In his blog and correspondence, Dr Schaler argued that Dr Szasz is not antipsychiatry and has no objection to those who consent to it, which is rather disingenuous coming from someone who says the psychiatric emperor has no clothes. What Dr Szasz is really against, Dr Schaler explained, is forced psychiatry.

This leaves the dirty work to the Tom Cruises of the world, who is on record as wanting to outlaw all psychiatry (which echoes the Church of Scientology’s stand). So why on earth would Dr Szasz have his arm around the last person on earth he needs to be seen with? Believe it or not, Dr Szasz was on his home turf, at a function put on by the Citizens Commission on Human Rights, a group started by both Szasz and the Church of Scientology. The photo of the two of them together, I ventured to say, is as "ridiculous a picture as Nixon with Elvis."

But why would Dr Schaler choose to play up this link? Dr Szasz, after all, is his intellectual hero, a visionary and humanitarian who commands respect and admiration even amongst his critics. "The public will wind up tarring both of them with the same brush," I warned. Accordingly, I urged my correspondent to take down his blog.

But the toothpaste was already out of the tube. Dr Schaler’s original email to me was part of a mass mailing. By the time I could get off a first response, the blog had been reposted by different people on numerous websites and web forums. One of these repostings appeared on the USA News Press Release Network with no attribution to an independent third party. A link to a page on the Church of Scientology website appears at the bottom. Dr Schaler assures me he had nothing to do with this reposting or with the link.

On the other hand, he accused me of "writing about Scientologists the same way anti-Semites write about Jewish people." Needless to say, he never got back to me on the substantive issues, despite his invitation for a "discussion." Quite the contrary, following my clarification email he demanded I never contact him again.
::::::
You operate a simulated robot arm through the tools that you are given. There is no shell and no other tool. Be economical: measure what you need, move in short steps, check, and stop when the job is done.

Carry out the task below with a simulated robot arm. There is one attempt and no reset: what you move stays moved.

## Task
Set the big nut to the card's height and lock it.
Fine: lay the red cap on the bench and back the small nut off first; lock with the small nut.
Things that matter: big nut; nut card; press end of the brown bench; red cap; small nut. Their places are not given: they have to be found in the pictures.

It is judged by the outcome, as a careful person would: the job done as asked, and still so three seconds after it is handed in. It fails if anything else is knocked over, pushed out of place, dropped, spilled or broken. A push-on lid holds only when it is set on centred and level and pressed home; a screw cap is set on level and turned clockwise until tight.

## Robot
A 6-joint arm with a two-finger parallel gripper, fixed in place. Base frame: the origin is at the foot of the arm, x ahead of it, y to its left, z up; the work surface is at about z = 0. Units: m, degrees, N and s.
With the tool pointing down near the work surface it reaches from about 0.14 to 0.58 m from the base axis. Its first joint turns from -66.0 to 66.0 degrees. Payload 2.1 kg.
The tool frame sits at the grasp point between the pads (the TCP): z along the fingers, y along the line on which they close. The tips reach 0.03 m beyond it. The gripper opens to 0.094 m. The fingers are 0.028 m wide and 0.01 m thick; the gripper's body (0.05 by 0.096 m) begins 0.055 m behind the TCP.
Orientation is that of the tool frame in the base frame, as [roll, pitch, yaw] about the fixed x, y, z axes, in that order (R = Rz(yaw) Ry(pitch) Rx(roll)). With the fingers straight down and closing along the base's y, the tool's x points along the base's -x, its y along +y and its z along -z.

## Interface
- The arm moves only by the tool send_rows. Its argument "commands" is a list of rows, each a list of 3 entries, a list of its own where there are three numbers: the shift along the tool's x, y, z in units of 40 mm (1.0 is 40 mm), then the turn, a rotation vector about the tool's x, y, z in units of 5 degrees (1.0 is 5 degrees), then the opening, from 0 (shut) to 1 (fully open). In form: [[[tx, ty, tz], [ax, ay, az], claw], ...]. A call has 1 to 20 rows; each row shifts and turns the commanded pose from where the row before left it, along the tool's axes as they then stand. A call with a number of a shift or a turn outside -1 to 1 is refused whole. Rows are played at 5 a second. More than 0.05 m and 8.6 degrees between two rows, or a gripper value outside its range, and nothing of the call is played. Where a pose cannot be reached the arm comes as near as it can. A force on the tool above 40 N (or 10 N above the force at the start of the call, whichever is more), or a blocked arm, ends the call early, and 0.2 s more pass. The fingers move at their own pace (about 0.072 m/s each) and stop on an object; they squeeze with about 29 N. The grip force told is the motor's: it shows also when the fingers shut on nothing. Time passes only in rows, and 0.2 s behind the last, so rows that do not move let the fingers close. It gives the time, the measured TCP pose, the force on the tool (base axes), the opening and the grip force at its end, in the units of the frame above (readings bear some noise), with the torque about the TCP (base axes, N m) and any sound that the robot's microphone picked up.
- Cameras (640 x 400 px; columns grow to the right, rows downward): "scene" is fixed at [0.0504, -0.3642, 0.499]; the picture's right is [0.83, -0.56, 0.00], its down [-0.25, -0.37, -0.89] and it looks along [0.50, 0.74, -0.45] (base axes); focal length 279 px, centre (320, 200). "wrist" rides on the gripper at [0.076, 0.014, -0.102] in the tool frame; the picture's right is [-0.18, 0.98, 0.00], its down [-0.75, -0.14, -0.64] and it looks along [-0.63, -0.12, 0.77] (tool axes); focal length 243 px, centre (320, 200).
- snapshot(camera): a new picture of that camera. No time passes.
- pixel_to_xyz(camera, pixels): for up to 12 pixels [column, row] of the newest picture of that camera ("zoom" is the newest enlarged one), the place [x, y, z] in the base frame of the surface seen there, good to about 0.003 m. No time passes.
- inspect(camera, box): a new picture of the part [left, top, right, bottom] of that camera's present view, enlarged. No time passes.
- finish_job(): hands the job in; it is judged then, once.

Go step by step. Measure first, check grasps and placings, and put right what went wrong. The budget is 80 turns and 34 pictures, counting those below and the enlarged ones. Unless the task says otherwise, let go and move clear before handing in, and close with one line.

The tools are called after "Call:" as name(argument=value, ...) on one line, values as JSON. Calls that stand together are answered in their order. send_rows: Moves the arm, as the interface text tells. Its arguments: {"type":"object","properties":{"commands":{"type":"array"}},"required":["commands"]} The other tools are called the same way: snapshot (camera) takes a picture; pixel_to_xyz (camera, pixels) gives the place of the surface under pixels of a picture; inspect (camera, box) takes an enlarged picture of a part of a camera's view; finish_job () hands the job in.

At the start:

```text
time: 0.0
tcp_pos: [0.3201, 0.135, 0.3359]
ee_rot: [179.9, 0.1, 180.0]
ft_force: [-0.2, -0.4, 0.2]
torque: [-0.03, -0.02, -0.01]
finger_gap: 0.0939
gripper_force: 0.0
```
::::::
What was he expecting, a love fest?

Concluding Remarks

Eighty years after the Scopes Monkey Trial, the airwaves are dominated by ideologues and zealots who assert such things as there is no global warming and that dinosaurs roamed the earth 6,000 years ago. This would be amusing but for the fact that much of this misinformation resonates in the corridors of power, and that the US is suffering an alarming brain drain in the form of fewer science graduates every year. Meanwhile, a mere five years following the decade of the brain, a high school drop-out is invited to parade his arrogance and ignorance on national TV while his academic apologist lands a spot on a New York radio talk show. No doubt, one or the other or both will be invited to testify before a congressional committee.

By contrast, someone who has dedicated his or her life to improving ours and publishes a ground-breaking piece of research in an obscure journal is lucky to get read by 30 people.

Is it just me, or has the world gone truly crazy? At least I’m being treated.